With these received by the image forming apparatus, the contents
stored in the memory 126 are written into these values (Step S38).
On the other hand, when a cancel button on the screen is selected
at the step S37, rewriting of the registration control amounts is
stopped and the contents stored in the memory 125 are maintained as
they are.
[0503] As described above, since the image forming apparatus
according to this preferred embodiment allows all or some of the
registration control amounts Ra, Rb and Rc, which are stored in the
memory 125 of the image forming apparatus, to be rewritten, as the
external apparatus 100 executes the control amount changing program
depending on a necessity and the registration control amounts Ra,
Rb and Rc are rewritten, a registration deviation is corrected more
precisely.
[0504] While this preferred embodiment requires to directly enter
changed values of the registration control amounts Ra, Rb and Rc to
thereby change the registration control amounts, the registration
control amounts Ra, Rb and Rc may be changed by changing the number
of times to repeat the job, that is, the number of times to measure
the periods, as shown in FIG. 54. For instance, with the repetition
number set to "twenty times" so as to calculate registration
control amounts at middle or low accuracy to deal with photograph
images and the like at the stage of shipment of the image forming
apparatus, and when the tolerance of registration deviations is
small as in the case of a CAD drawing or the like, the number of
times to repeat the job may be set high by running a
number-of-times changing program. In this manner, the accuracy of
registration control amounts which are obtained through the
registration control amount establish processing increases, which
in turn makes it possible to further suppress registration
deviations.
[0505] Further, although the preferred embodiment above requires
the external apparatus 100 to execute a program, such as the
control amount changing program and the number-of-times changing
program, and feed the image forming apparatus with the changed data
(the registration control amounts, the repetition number, etc.),
inputting means may be disposed which is for supplying the
registration control amounts, the repetition number, etc. into the
image forming apparatus so that the control amount changing program
or the like is executed within the control unit 1 and the
registration control amounts are accordingly changed. This makes it
possible to independently change the registration control amounts
even if the image forming apparatus is not electrically connected
with the external apparatus.
[0506] Further, as to entry of changed values of the registration
control amounts Ra, Rb and Rc, a changed value of the measurement
number, etc., a user may directly enter or a service engineer may
enter.
[0507] R. Eighteenth Preferred Embodiment
[0508] The first to the seventeenth preferred embodiments described
above are all directed to an improvement of an image quality by
means of suppression of registration deviations based on
registration control amounts, that is, an operation mode which is
customarily referred to as the "registration control mode." In the
registration control mode, the abutting means (the secondary
transfer roller 48 and the cleaning part 49) contacts and moves
away from the transfer medium 41B, 41D while the image
create/transfer processing is repeated, and therefore, registration
deviations may be created in some cases. Noting this, transfer
start positions are corrected based on a registration control
amount, thereby suppressing registration deviations and enhancing
an image quality. However, it is difficult to completely prevent
registration deviations in the registration control mode. A
registration priority mode therefore is considered which can
completely prevent registration deviations.

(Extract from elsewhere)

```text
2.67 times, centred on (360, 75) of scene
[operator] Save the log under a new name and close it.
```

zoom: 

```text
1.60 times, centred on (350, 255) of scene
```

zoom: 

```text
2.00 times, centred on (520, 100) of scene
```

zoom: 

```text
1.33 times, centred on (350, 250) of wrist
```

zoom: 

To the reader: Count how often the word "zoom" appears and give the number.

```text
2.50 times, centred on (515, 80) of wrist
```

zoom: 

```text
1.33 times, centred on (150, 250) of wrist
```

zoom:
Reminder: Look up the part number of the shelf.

[0509] The registration priority mode can be a mode which requires
to perform idling for three rounds during creation of a color image
and execute secondary transfer and cleaning during the idling
without establishing registration control amounts or correcting
transfer start positions based on a registration control amount,
for instance. In the following, a printing operation in the
registration priority mode will be described with reference to FIG.
56.
[0510] FIG. 56 is a timing chart for describing the registration
priority mode in the image forming apparatus shown in FIG. 1 or 16.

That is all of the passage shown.